Public Interest Litigation:
In recent times, a class of cases, called public interest litigation, has been making headlines in the newspapers.
A lawyer moving the Supreme Court of the High Court for the release of under trials who have been in jail for decades, a journalist seeking the enforcement of the fundamental right to life and liberty of helpless women traded in the flesh market.
A social worker doing the same thing for the bonded labourers we hear of such instances more often.
The Supreme Court has laid down that whenever there is an infringement of a fundamental right, any conscientious citizen can move the court for setting things right.
When the person whose life, liberty and other fundamental rights are being violated cannot approach the court due to ignorance, poverty, or when he or she is prevented from doing so by others, any citizen can move the High Court or the Supreme Court for the enforcement of the rights.
The court will not ask him, what business you have as long as his intentions are good. Technically this right is called locus standing or the right to be heard.
Using this right, any one can bring to the attention of the court the injustice around him.

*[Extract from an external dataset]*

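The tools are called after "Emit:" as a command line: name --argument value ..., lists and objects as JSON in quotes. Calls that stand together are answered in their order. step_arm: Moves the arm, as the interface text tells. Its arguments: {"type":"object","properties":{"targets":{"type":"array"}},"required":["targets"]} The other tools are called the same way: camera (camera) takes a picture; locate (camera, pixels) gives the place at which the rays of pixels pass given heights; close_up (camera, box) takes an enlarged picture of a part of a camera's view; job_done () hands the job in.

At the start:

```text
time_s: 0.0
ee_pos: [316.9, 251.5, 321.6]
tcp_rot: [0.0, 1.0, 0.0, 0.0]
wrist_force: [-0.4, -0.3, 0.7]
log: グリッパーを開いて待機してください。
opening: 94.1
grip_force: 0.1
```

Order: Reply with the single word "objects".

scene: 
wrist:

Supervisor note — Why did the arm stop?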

He can also provide additional information to the court by joining as an Intervener in a Case Already Progressing in the Court.
Lok Adalats:
As the courts are overburdened with backlog of cases, a new device to settle disputes outside the courts has been evolved under the Legal Services authorities Act 1987.
It empowers Lok Adalats to withdraw cases from the regular courts and to settle disputes by mutual consent.
Most cities have Lok adalats, organised by legal aid bodies or welfare organisation. Many litigants now prefer Lok Adalats to the long and expensive gamble in the courts.